What is expected — Give an exact transcription of every line, dropping the images. Format the lines as a JSON array of strings and drop empty lines.

** Start **

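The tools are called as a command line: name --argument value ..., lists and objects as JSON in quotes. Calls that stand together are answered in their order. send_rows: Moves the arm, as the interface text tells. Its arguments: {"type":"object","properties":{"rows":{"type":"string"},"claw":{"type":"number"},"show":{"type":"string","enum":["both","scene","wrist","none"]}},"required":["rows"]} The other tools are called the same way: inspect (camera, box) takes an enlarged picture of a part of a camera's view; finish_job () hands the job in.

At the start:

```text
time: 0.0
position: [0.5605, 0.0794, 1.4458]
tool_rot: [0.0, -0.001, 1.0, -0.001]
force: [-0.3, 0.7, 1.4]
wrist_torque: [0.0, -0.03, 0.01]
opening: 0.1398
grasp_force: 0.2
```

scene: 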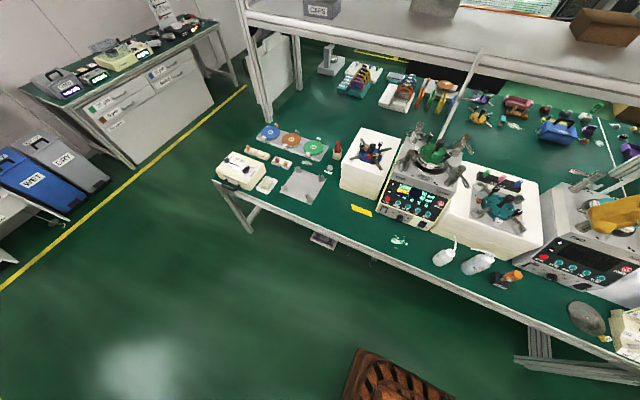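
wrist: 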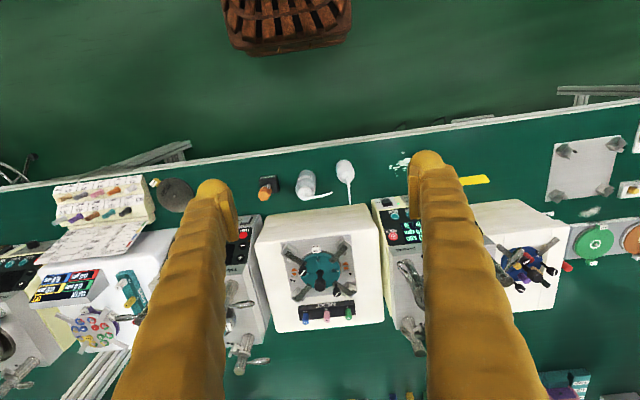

** End **

Written response —
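[
  "The tools are called as a command line: name --argument value ..., lists and objects as JSON in quotes. Calls that stand together are answered in their order. send_rows: Moves the arm, as the interface text tells. Its arguments: {\"type\":\"object\",\"properties\":{\"rows\":{\"type\":\"string\"},\"claw\":{\"type\":\"number\"},\"show\":{\"type\":\"string\",\"enum\":[\"both\",\"scene\",\"wrist\",\"none\"]}},\"required\":[\"rows\"]} The other tools are called the same way: inspect (camera, box) takes an enlarged picture of a part of a camera's view; finish_job () hands the job in.",
  "At the start:",
  "```text",
  "time: 0.0",
  "position: [0.5605, 0.0794, 1.4458]",
  "tool_rot: [0.0, -0.001, 1.0, -0.001]",
  "force: [-0.3, 0.7, 1.4]",
  "wrist_torque: [0.0, -0.03, 0.01]",
  "opening: 0.1398",
  "grasp_force: 0.2",
  "```",
  "scene: ",
  "wrist: "
]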